La paz del monte y los barrancos


Pocos lectores se habrán preocupado en pensar cómo discurre la vida íntima del poeta, escritor, narrador, pintor, músico, etc. Posiblemente, muy pocos adivinan el calvario de algunos si ven entorpecida su inspiración por agentes extraños que les asaltan e interrumpen, muchas veces alevosamente. El hombre creador, bien de fantasías o de evidencias reales configuradas por él, a veces, no halla el clímax necesario para culminar o desarrollar su inteligencia. Es fácil entenderlo, aunque pueda parecer escabroso explicar la situación.
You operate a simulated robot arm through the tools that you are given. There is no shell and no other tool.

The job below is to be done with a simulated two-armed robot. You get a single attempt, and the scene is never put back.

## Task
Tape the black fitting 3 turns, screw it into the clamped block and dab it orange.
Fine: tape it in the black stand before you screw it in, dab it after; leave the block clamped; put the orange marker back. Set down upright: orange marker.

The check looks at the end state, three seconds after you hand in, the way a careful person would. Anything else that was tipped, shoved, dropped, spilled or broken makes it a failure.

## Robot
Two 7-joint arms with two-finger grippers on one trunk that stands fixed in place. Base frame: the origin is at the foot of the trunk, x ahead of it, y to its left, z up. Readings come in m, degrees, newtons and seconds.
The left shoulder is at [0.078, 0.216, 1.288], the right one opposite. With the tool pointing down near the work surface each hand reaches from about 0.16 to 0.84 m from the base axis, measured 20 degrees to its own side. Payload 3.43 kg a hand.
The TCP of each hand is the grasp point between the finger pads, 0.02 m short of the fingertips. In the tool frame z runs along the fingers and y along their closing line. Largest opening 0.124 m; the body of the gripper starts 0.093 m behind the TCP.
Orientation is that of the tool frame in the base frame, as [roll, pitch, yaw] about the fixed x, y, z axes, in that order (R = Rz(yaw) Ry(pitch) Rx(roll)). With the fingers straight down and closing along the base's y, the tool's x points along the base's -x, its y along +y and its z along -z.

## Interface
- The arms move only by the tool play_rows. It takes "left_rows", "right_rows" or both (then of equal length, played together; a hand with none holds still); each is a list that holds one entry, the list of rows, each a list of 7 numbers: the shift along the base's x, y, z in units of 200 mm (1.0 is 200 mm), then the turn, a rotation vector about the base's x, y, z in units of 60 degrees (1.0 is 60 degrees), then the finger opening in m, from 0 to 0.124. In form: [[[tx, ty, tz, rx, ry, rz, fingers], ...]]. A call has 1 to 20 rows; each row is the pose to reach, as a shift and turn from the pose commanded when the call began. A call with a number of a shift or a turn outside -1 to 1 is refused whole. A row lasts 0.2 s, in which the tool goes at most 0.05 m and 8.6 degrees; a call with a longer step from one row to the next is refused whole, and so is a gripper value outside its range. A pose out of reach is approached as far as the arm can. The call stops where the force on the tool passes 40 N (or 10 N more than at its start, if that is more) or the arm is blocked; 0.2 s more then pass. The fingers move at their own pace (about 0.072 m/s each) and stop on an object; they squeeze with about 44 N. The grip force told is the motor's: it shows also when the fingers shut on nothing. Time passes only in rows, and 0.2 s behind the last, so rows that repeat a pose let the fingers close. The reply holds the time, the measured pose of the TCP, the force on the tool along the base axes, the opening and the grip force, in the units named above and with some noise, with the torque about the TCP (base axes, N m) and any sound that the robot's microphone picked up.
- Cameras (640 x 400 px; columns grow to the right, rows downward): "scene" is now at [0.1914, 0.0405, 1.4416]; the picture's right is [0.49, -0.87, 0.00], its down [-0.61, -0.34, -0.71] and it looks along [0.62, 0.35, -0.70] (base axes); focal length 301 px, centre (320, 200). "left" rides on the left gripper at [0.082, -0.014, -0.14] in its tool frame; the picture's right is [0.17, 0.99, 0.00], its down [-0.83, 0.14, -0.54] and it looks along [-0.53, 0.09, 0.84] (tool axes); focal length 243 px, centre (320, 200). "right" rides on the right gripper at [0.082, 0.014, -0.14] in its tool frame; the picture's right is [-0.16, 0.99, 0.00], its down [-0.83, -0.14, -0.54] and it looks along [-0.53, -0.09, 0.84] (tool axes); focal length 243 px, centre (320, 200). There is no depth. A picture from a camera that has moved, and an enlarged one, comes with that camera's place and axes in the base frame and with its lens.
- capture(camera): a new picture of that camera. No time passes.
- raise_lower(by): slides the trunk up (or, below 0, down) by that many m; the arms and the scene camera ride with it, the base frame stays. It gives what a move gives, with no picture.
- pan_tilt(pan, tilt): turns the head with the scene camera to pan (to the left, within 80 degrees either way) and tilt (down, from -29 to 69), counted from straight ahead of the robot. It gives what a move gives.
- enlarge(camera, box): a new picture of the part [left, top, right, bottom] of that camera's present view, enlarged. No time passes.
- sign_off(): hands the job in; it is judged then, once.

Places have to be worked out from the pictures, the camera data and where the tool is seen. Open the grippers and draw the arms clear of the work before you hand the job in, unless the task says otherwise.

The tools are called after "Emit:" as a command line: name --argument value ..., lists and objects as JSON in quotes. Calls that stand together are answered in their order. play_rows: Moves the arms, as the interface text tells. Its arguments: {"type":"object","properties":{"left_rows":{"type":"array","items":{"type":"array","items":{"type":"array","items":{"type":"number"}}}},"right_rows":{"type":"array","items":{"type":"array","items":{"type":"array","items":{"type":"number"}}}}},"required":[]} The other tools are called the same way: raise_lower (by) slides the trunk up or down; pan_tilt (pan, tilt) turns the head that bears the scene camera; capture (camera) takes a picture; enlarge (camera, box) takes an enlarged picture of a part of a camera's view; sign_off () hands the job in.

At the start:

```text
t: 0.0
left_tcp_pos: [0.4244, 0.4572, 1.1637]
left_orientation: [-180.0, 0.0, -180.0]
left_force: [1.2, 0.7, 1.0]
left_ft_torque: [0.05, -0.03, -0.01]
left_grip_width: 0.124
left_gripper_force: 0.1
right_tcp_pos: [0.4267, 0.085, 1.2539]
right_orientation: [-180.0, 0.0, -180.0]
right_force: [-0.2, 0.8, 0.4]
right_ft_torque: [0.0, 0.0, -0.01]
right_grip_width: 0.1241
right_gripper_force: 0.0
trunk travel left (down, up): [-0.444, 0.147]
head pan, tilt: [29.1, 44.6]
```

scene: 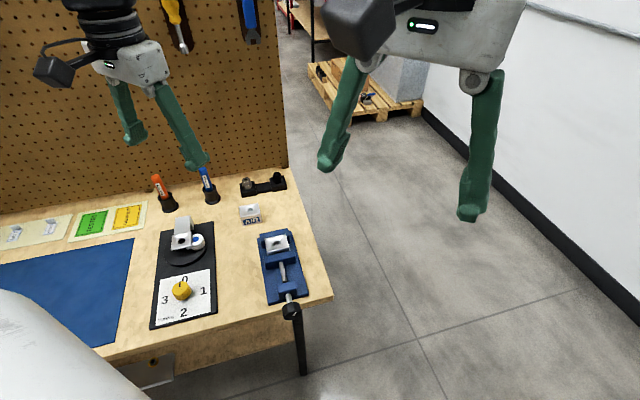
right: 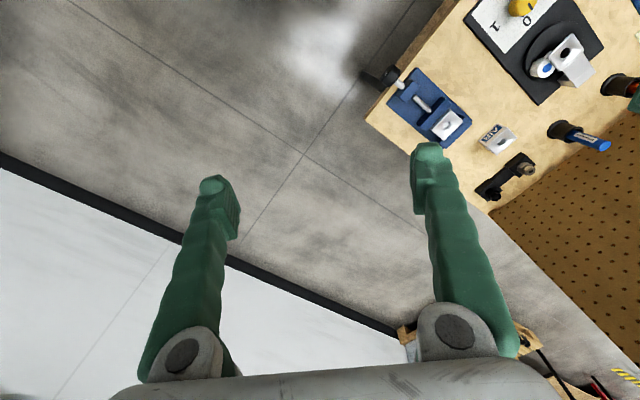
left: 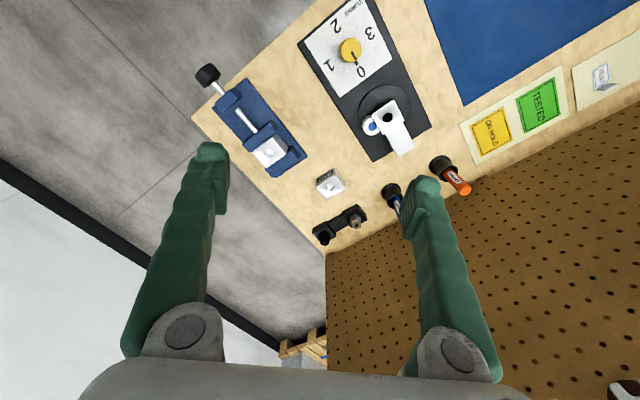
El verdadero compositor necesita, mejor, estar solo para poder trabajar y dar de sí el caudal que atesora, mientras lo libera. Es cuando la inspiración aflora cual si emanaran aromas poéticos con sutileza singular dada su influencia lírica. Imaginémonos que en esos momentos especiales, algo trepidante, inoportuno, se mueva a nuestro alrededor y nos despierte de ese ensueño para involucrarnos en el vulgar laberinto de la realidad cotidiana. ¡Sería desolador!..
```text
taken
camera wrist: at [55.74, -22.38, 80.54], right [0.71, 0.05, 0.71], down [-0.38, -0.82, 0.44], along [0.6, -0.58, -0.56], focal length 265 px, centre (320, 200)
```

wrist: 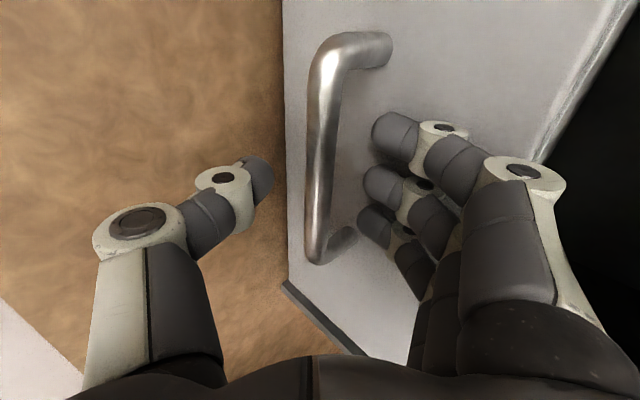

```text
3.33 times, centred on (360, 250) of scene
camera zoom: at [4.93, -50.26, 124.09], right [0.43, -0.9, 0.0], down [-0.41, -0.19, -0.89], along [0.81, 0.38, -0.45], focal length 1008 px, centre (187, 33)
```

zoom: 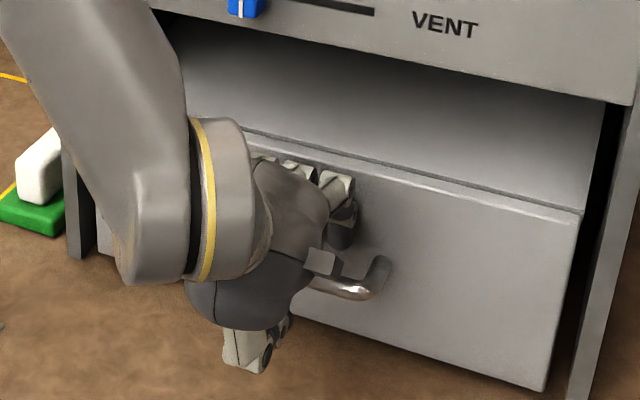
Tantas veces pienso: ¿Cómo es posible que, en tales circunstancias, aún existan seres capaces de llegar a la meta de sus firmes propósitos? No cabe duda alguna, que, para llegar a ser alguien bien reconocido en el mundo de la inspiración, el del creador, poético, etc., estando obligado, también, a atender otras obligaciones, como es, la familia o el ambiente soterrado en el anonimato en que se vive, es realmente meritorio. Muchas veces se sufre, pues hay que correr en busca del extremo de la débil hebra que la madeja ha soltado, para poder alcanzarla y seguir el hilo de la trama descuidada. Gentes que gritan, otros que pelean, niños que lloran, perros que ladran, cotorras que no callan ni un instante todo el día... El claxon de los coches y los anuncios parlantes de verduras, pescado o helados. Hay que ser de oídos impermeables a los ruidos para poder concentrarse y nadar en las aguas quietas de la inspiración o del relato que se quiera tratar. No todos los narradores disponen de un ambiente adecuado a sus necesidades. Para escribir, algunos nos refugiamos en el monte, en la callada hondonada de algún lugar donde sólo se oyen, desde el solitario barranco, el eco sigiloso del sutil paso de las brisas susurrando arriba, sobre el verde valle, mientras recorren la campiña... Abajo se está mejor, aunque la soledad nos sobrecoja sobremanera de cuando en cuando. Sentimos pasar la brisa, también, cuando pasa presurosa rozando los bordes del abismo. Sintiendo latir nuestro corazón cuando escribimos sin interrupción alguna. El aire transmite su melodioso aleteo con singular denuedo y uno llega a embriagarse con los propios sentimientos y cual báquicos respingos soltamos las palabras henchidas de ese algo tan sublime que llamamos amor. En la hondonada del profundo barranco se oyen voces que acarician, junto al retumbo del aire que se desliza por el accidentado declive de sus húmedas paredes; y el quejumbroso graznido del ave agorera que se aleja asustada de la ladera. El alma y la mente, también, parece que vuelan queriendo liberarse cuando escribimos...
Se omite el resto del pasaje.